| Data block |
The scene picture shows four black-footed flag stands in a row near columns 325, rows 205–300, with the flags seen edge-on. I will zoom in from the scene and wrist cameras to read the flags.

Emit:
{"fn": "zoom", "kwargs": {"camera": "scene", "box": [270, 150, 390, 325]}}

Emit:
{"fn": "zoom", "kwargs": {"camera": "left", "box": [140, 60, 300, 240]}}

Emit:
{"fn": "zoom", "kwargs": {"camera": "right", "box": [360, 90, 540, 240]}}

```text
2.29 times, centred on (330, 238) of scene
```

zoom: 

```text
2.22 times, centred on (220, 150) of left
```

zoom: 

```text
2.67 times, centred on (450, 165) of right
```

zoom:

| Required work |
1/ Write out the given text from "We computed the" to "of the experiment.", both included.
2/ Pick up the given text at the point where it stops and go on.

| Given text |
As stated before, we also studied if there was an adaptation of the users to the system, which would be observable in the performance of the system along the validation experiments. Recall that users only received a short explanation of the three classes and in which axes they could perform the movements for each action. There was ambiguity among classes, and users had a particular way to move for each action. Because of this, during the first trials, the system’s performance was poorer. When we talk of adaptation, we mean that the users understand which movements for each class ensure a better performance of the system. Note that this is possible because users could see the result of the inference.
We computed the average performance of the system for all the trials and users, and the result showed a positive slope of the trend line for the F1-score (Figure 16). We considered that once the trend line was above 0.8, users had already adapted. In our case, this corresponded to the last five trials of the experiment.

6. Conclusions

In this article, we presented our work on inferring operators’ intent throughout the execution of an industrial collaborative task in which a robot and an operator exchanged forces while sharing the accomplishment of the task. This work consisted of three major contributions: (a) force based operator’s intention inference; (b) force based dataset of physical human–robot interaction; and (c) validation of the whole system in a scenario inspired by a realistic industrial application. In our work, the physical interaction between the robot and the human not only existed, but also played a major role since it was the main source of information for the robot to infer the human’s intent. Were humans and robots to collaborate in industrial environments in the factories of the future, the main interaction would be physical. Hence, our work means a step forward to enhance humans’ and robots’ collaboration in real case studies with more natural and user-friendly interaction. In the future, we will consider exploring other model based representations of the inherent contextual knowledge of collaborative shared tasks, to extend our current system to a wider range of more complicated scenarios.

| Outputs |
1/
We computed the average performance of the system for all the trials and users, and the result showed a positive slope of the trend line for the F1-score (Figure 16). We considered that once the trend line was above 0.8, users had already adapted. In our case, this corresponded to the last five trials of the experiment.

2/
Author Contributions

Data curation, A.O.-A.; software, A.O.-A.; supervision, S.F. and G.A.; Writing—review & editing, A.O.-A., S.F. and G.A.

Funding

This work is supported by the Regional Catalan Agency ACCIÓthrough the RIS3CAT2016 project SIMBIOTS(COMRDI16-1-0017) and the Spanish State Research Agency through the María de Maeztu Seal of Excellence to IRI (Institut de Robòtica i Informàtica Industrial)(MDM-2016-0656) and the HuMoUR project TIN2017-90086-R (AEI/FEDER, UE).

Acknowledgments

Firstly, this work was possible thanks to the help of the users that were part of the validation phase, so we thank all of them for their contribution. We cannot forget the help provided by Marc Maceira, who was fundamental throughout the dataset gathering and also during the experiment with users.

Conflicts of Interest

The authors declare no conflict of interest.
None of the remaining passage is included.